While many elastic or stretchable conductors are based on serpentine tracks, this one is based on micro-wrinkles in the conductive film, much like the patterns on fingerprints, but far smaller – too small to be seen in the photo.
The wrinkles start as a flat sheet of elastomeric polymer on a carrier wafer which is soaked in a solvent to make it expand slightly.
When a thin layer of polymer is deposited on this, wrinkles form once the solvent has gone, creating a suitable substrate on which to deposit the wrinkly conductive layer.
In practice the wrinkled conductive layer is pattered to to suit its electrical functions, and additional elastomer and polymer layers can be added to control the way movement and force reach the conductive layer, and to impart bio-compatibility.
The finished conductive film has “extreme resilience to bending and folding without fracturing the metallic pathways within, whilst also providing scalable manufacturing via semiconductor processing techniques as sensors are fabricated on silicon carrier wafers and are later peeled off to leave the thin flexible devices”, Edinburgh researcher Philip Hands (left) told Electronics Weekly.
The team has been funded by Scottish Enterprise to develop a sensor for use under therapeutic pressure stocking using the technology.
The result is a device (right) that has two of the crinkled layers pattered into spiral tracks, separated by a spongy layer whose compressibility is controlled by the intrinsic properties of the elastomer used and patterns embossed into its surface.
Once assembled, the whole patch is under 0.1mm thick – thinner than existing sensors – and can survive being bent back on itself around a 1mm rod. Test have extended to 1,800 bending cycles.
The two spirals are inductors, and pressure squashes them together increasing capacitance between them.
Connections (not shown in the diagram) are such that the whole thing forms an isolated LCR network whose resonant frequency changes predictably with pressure – with resonance measured by a nearby reader through inductive coupling.
“Different interrogation techniques are being explored, but our reader system currently provides a rapid frequency sweep, and measures the reflection coefficient of the interrogating signal at each frequency,” said Hands. “Our software calculates the resonance frequency compared to the uncompressed state, compares this to a pre-calibrated data set, and informs the user of the pressure currently being applied.”
For reading several local pressures at once, a set of sensors is planned with different resonant frequencies.

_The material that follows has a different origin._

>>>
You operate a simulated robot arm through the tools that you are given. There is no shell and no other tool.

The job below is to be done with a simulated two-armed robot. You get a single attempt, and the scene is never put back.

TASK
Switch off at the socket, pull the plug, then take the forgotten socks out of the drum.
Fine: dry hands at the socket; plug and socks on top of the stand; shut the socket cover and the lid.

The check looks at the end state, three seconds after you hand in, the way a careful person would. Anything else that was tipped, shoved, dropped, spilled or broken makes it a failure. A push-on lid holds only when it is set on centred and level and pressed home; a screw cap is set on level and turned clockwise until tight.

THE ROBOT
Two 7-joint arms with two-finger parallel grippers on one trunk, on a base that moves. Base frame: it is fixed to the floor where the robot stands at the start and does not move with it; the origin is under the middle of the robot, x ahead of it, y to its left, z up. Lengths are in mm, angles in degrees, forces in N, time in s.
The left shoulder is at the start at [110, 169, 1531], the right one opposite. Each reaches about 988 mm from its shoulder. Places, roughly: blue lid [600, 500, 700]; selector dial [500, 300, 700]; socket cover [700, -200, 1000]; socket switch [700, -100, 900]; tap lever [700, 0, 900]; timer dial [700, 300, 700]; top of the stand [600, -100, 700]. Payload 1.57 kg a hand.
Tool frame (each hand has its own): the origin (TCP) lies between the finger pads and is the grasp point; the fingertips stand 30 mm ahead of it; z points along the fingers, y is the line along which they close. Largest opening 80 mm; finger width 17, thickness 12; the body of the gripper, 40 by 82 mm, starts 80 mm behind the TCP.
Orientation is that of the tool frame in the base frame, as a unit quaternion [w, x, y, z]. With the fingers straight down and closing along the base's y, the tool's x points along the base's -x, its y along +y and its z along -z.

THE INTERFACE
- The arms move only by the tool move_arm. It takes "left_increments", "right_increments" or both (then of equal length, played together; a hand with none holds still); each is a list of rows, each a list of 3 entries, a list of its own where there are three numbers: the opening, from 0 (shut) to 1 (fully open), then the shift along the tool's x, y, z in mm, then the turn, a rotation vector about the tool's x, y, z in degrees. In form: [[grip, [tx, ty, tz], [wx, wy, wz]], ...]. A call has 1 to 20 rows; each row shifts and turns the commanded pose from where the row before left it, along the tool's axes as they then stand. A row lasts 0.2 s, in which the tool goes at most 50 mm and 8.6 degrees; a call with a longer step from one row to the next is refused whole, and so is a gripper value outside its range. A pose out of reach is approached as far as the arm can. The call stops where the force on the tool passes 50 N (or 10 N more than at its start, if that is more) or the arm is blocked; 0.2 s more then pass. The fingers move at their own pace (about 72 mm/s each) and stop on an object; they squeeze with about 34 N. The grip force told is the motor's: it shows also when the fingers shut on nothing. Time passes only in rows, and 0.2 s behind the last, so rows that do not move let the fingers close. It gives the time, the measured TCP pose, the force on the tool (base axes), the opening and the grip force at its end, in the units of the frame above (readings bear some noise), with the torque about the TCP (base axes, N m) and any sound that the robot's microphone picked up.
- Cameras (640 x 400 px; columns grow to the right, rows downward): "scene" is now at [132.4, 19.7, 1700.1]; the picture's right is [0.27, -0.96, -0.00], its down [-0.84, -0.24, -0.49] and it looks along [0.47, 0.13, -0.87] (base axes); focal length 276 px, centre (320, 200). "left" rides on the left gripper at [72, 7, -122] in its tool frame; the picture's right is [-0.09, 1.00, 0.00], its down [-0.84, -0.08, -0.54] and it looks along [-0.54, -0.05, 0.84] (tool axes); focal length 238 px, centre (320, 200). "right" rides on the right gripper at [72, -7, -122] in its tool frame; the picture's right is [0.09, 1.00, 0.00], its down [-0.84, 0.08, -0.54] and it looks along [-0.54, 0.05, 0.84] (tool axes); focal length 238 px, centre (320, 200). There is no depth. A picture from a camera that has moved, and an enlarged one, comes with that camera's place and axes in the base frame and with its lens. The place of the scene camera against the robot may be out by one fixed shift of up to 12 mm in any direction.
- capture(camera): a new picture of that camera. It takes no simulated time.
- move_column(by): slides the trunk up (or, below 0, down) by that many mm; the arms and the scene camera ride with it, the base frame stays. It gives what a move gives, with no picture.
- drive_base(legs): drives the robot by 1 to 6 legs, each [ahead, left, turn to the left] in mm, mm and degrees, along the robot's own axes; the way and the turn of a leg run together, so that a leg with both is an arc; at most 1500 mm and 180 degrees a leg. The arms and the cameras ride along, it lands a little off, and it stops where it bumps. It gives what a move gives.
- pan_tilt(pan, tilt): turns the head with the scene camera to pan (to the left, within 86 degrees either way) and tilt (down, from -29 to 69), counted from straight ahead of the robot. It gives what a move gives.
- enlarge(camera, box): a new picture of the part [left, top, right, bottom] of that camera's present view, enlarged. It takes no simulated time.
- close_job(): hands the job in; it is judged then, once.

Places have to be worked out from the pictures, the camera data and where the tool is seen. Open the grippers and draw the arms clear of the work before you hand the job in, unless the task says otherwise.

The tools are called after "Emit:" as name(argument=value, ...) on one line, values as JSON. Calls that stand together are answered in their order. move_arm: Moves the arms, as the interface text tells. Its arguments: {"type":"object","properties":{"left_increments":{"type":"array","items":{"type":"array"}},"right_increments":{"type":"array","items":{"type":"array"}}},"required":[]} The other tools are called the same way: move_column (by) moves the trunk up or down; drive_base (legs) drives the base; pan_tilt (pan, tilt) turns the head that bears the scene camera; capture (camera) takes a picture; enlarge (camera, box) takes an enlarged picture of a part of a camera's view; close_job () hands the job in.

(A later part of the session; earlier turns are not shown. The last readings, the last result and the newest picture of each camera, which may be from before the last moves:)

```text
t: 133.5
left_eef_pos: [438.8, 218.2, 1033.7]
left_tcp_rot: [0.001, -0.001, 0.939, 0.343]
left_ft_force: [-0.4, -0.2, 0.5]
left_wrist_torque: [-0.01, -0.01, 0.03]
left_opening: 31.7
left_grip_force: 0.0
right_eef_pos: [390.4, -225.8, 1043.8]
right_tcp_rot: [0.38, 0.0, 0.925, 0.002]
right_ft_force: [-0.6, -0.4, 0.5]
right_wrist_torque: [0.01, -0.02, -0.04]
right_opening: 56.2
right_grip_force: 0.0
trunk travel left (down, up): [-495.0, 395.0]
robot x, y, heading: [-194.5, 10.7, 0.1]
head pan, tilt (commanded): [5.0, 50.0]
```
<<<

“As sensors are manufacturable to high tolerances, we anticipate calibration to be an infrequent and non-onerous requirement,” said Hands. “For improved accuracy, a sensor might also be quickly measured in the uncompressed state before use.”
Is it easy to use?
Yes, said Hands. Clinicians must already have training to fit compression garments consistently correctly, and the patch or patches need only be applied directly to the skin before this.
“The indicator to the clinician could be a simple message of the need to tighten or loosen in each area, requiring minimal training or skill,” he said. “It could feasibly even be used by the patients themselves, allowing for at-home monitoring.”
The University of Edinburgh worked with Heriot-Watt University on this project. It is being patented (search WO2021171037A1 for more information), and promoted commercially by Edinburgh Innovations, part of the University of Edinburgh.
A swallowable gastrointestinal pressure sensor has also being developed.